Sezono aims to reconnect people to nature: to cook what nature offers locally at its own rhythm. Sezono wants to welcome all food lovers no matter their dietary requirements, to prove that sustainable cooking is accessible and delicious for everyone. Their cuisine puts vegetables at the heart of the plate; strictly following the seasons and sourcing 100% of fresh products locally from small, organic producers. Sezono promote rare species of vegetables and fruits to respect biodiversity. Last, but not least, they are mindful of waste in the kitchen: using returnable glass packaging for clients and recycling or composting what is left over.

Born in 2019, Sezono is now a catering service for companies and private events; they are aiming to  open their first store and restaurant in the near future.

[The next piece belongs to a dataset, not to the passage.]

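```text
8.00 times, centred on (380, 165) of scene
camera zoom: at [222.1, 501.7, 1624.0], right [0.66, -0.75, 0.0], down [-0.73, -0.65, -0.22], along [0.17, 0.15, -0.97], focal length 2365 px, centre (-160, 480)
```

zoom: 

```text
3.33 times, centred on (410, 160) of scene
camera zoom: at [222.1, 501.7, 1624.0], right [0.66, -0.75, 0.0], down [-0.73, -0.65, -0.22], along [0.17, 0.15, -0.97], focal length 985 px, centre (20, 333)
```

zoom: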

Future plans also include developing a garden in the Paris region to supply the store and clients with organic, local, and biodiverse vegetables.

MOTIVATION FOR AND COMMITMENT TO CREATING A BETTER AND MORE SUSTAINABLE PLANET

“I quickly realized that our way of living was putting our beautiful nature in danger, especially after volunteering in Madagascar in 2008. I climbed Kilimanjaro in 2013 and saw how the glacier had retreated in less than 20 years. I observed my colleagues in Brazil eating 500g of meat per meal every day. I decided to take action – using my child passion of cooking was the most natural way for me to fight against climate change.”